Buku Analisa IHSG, Strategi Investasi, dan Stockpick Saham (Ebook Market Planning) edisi September 2019 sudah terbit! Anda bisa memperolehnya disini. Gratis tanya jawab saham/konsultasi portofolio dll untuk subscriber selama masa berlangganan.

***

Jadi pada tahun 1790, ibukota AS pindah ke arah selatan, tepatnya Philadelphia. Dan pada tahun 1801, ibukota tersebut digeser lebih jauh ke arah selatan, yakni ke tanah kosong dekat Sungai Potomac, yang kemudian dibangun sepenuhnya sebagai kawasan pusat pemerintahan. Kawasan ini diberi nama District of Columbia atau DC, dan di kemudian hari namanya menjadi Washington DC, untuk menghormati George Washington sebagai founding father Amerika. Hingga pada hari ini, Washington DC masih menjadi ibukota AS, dan sudah menjadi kota besar. Sedangkan New York juga tetap berkembang sebagai pusat bisnis dan keuangan, dan actually sampai hari ini masih merupakan kota terbesar di AS, dan juga salah satu yang terbesar di seluruh dunia.

Selain AS, sejumlah negara lain juga pernah memindahkan ibukota mereka, biasanya dengan tujuan untuk memisahkan antara pusat pemerintahan dengan pusat bisnis dan ekonomi, dan/atau agar letak ibukota baru itu lebih berada di tengah-tengah wilayah negara. Sebut saja Jepang, dimana Istana Kaisar yang merupakan lambang ibukota negara, pada tahun 1868 dipindah dari Kyoto ke Tokyo, karena letak Tokyo lebih ke tengah-tengah Jepang itu sendiri. Lalu India, dimana sebelum tahun 1911, ibukota India adalah Kolkata (Calcutta), tapi kemudian dipindah ke Delhi dengan alasan yang sama dengan pemindahan ibukota Jepang diatas. Tahun 1927, giliran Australia membangun ibukota baru dengan lokasi diantara ‘dua ibukota’ lamanya yakni Melbourne dan Sydney, dan ibukota baru ini diberi nama Canberra. Kemudian Brazil, dimana ibukotanya pindah dari Rio de Janeiro ke Brasilia, pada tahun 1960. Dan terakhir pada tahun 1999, Malaysia juga memindahkan pusat pemerintahan dari Kuala Lumpur (KL) ke sebuah lahan sawit yang kemudian dibangun sebuah kota dengan nama Putrajaya, dengan alasan bahwa KL sudah terlalu padat.

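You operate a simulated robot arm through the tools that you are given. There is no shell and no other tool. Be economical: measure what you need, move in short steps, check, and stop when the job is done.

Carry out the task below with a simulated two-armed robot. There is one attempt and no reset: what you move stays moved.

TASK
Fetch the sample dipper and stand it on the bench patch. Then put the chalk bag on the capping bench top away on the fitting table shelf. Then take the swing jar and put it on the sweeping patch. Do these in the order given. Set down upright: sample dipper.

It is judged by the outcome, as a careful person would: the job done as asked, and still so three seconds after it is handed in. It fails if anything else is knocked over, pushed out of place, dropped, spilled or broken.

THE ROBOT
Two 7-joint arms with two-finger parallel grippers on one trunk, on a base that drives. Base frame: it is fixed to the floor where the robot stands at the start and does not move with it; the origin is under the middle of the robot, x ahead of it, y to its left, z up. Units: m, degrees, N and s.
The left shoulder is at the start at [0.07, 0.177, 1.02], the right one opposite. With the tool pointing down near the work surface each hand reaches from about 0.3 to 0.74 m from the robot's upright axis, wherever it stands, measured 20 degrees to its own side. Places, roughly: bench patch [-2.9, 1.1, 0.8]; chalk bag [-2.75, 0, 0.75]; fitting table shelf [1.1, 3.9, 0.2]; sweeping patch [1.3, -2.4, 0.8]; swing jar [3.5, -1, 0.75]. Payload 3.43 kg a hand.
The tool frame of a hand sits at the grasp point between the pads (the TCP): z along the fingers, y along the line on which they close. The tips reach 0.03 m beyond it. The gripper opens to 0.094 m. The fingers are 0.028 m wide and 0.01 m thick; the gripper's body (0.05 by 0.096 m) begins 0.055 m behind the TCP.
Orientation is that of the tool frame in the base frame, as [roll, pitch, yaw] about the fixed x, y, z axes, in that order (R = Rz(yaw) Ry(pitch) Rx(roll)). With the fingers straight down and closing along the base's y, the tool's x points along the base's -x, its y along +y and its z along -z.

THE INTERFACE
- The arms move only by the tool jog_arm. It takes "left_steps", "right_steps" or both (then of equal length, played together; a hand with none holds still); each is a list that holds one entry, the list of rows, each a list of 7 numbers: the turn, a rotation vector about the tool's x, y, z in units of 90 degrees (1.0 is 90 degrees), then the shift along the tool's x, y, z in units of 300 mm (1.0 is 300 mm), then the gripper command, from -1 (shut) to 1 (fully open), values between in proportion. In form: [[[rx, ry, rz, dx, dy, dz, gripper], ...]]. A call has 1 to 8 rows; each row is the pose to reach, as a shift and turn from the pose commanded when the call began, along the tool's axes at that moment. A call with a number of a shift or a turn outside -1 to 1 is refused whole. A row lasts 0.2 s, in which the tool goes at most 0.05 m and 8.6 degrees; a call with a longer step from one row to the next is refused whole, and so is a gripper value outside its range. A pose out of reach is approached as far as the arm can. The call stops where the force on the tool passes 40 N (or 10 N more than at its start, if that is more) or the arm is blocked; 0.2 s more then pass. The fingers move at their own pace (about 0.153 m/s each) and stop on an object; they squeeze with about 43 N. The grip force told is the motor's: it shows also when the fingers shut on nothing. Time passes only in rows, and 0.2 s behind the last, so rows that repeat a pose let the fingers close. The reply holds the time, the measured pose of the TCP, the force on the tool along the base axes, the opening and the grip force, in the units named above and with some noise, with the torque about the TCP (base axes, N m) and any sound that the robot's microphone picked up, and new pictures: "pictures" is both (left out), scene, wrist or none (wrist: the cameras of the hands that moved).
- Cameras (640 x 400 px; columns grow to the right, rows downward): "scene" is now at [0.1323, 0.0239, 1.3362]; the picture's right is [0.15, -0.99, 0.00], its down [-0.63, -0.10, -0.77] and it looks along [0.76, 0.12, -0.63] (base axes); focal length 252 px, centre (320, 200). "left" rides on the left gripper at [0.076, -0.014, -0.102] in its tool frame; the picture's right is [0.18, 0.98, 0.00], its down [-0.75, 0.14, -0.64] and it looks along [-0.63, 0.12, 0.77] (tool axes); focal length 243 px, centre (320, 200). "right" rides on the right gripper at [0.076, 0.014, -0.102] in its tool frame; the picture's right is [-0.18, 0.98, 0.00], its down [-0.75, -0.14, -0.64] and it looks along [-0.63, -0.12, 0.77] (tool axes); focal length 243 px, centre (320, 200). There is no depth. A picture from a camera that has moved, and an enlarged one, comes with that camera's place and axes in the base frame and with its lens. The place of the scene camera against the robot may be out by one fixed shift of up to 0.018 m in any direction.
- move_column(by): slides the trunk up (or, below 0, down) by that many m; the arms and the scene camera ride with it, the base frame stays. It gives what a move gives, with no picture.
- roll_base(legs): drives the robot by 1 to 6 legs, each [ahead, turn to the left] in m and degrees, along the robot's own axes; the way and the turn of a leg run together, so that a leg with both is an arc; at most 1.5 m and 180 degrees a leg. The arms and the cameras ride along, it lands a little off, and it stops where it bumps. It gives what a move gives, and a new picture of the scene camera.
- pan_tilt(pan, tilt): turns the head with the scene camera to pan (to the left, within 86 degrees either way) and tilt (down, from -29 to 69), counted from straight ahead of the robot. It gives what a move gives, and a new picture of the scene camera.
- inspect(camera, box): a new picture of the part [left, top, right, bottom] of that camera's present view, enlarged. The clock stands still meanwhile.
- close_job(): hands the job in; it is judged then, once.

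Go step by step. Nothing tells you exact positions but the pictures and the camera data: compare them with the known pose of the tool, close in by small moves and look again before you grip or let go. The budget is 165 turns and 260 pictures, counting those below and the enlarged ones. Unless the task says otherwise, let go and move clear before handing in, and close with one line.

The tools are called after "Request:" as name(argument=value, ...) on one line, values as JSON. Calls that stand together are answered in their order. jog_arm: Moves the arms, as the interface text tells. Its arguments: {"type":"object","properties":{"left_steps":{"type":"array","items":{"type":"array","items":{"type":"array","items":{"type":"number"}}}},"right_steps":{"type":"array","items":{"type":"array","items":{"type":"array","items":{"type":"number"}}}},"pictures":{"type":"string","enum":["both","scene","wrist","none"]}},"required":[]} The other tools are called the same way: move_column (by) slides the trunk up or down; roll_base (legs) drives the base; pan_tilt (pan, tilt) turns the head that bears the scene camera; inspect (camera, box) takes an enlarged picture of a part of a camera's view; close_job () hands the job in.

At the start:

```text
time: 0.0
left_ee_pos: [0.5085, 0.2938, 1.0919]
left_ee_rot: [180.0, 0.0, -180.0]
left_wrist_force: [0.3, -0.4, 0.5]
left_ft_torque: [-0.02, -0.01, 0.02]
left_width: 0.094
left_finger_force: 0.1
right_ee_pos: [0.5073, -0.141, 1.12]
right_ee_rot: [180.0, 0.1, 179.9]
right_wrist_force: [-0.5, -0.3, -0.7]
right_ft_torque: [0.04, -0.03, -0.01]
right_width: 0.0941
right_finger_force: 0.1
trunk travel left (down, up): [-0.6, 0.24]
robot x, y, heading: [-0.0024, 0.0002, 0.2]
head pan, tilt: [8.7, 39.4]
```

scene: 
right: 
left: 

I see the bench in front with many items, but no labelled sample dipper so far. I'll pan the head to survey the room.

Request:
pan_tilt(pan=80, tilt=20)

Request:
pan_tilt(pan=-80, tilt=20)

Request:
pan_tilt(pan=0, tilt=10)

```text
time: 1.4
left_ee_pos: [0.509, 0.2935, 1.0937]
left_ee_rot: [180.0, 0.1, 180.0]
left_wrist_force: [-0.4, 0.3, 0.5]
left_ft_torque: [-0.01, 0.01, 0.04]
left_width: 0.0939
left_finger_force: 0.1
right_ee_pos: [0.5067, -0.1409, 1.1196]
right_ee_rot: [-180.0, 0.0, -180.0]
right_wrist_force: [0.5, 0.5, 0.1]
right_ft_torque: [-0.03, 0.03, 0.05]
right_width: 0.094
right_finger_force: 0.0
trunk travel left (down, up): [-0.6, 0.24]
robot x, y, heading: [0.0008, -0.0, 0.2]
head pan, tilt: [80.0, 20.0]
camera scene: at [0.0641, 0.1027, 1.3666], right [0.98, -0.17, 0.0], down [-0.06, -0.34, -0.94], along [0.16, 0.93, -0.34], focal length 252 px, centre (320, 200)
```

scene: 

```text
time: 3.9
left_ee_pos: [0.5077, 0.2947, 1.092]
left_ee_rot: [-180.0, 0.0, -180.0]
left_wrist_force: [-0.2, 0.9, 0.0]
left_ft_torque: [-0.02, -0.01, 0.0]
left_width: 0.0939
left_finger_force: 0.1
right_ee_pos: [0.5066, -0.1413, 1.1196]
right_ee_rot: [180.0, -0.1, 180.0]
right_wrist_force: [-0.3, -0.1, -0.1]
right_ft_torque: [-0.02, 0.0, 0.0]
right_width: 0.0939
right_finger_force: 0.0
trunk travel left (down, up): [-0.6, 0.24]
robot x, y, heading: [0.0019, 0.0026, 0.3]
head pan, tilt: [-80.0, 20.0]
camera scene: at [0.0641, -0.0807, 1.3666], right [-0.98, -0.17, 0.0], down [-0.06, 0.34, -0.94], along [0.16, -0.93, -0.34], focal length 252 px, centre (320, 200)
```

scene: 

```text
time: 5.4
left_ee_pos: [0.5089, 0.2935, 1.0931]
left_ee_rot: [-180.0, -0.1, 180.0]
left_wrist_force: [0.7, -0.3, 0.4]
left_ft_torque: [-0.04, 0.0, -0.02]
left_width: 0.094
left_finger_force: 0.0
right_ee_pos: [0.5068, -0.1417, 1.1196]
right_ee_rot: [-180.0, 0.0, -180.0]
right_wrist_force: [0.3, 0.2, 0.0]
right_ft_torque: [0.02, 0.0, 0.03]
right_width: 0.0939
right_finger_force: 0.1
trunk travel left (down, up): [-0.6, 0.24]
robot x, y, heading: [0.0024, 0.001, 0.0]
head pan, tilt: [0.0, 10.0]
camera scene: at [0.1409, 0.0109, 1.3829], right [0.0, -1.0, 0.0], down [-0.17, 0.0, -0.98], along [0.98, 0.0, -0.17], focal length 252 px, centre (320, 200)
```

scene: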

Lalu bagaimana dengan Indonesia? Republik Indonesia (RI) juga sebenarnya pernah memindahkan ibukota dari Jakarta ke Yogyakarta pada tahun 1946, lalu kembali pindah ke Bukittinggi (Sumatera Barat) pada tahun 1948, tapi alasannya ketika itu adalah karena Jakarta, disusul Jogja, sempat kembali dikuasai oleh Pemerintah Kolonial Belanda. Jadi setelah Belanda akhirnya mengakui kemerdekaan RI di tahun 1950, maka ibukota kembali ke Jakarta, dimana Jakarta dipilih karena letaknya yang sangat strategis di Pantai Utara Jawa, dan sejarahnya sebagai pusat perdagangan nusantara. Namun kemungkinan karena berkaca pada negara lain yang memisahkan antara pusat pemerintahan dengan pusat bisnis/ekonomi, maka Presiden Sukarno sejak awal sudah memiliki gagasan untuk memindahkan ibukota dari Jakarta ke Palangkaraya (Kalimantan Tengah), dimana Palangkaraya dipilih karena letaknya yang di tengah-tengah wilayah RI.

Tapi karena satu dan lain hal, wacana itu tidak pernah terealisasi, dan Jakarta tetap menjadi ibukota RI. Dan setelah beberapa dekade, hal ini menimbulkan setidaknya satu dampak negatif: Pertumbuhan ekonomi dan pembangunan yang tidak merata. Sebenarnya, jika saja pusat pemerintahan RI sudah pindah ke Palangkaraya sejak tahun 1960-an, maka Jakarta dan sekitarnya tetap akan tumbuh berkembang menjadi kota besar, karena kota pelabuhan ini sudah ramai bahkan sejak jamannya kompeni VOC di abad ke-16 (jadi sama seperti New York, Sydney, Rio de Janeiro dst yang tetap tumbuh menjadi kota besar meski mereka tidak lagi menjadi pusat pemerintahan). Tapi karena istana negara tetap berada di Jakarta, maka hanya Jakarta dan Pulau Jawa saja yang berkembang, sedangkan wilayah-wilayah lainnya di Indonesia nyaris tidak berkembang karena jarang tersentuh pembangunan. Dan jika hal ini dibiarkan lebih lama lagi, maka cuma soal waktu saja sebelum wilayah-wilayah diluar Pulau Jawa akan memisahkan diri dari NKRI. Karena dari pengalaman penulis sendiri berkunjung ke sejumlah kota di Sumatera, Kalimantan, dan Sulawesi, maka ketersediaan infrastruktur disana memang jauh ketinggalan dibanding di Jakarta dan sekitarnya.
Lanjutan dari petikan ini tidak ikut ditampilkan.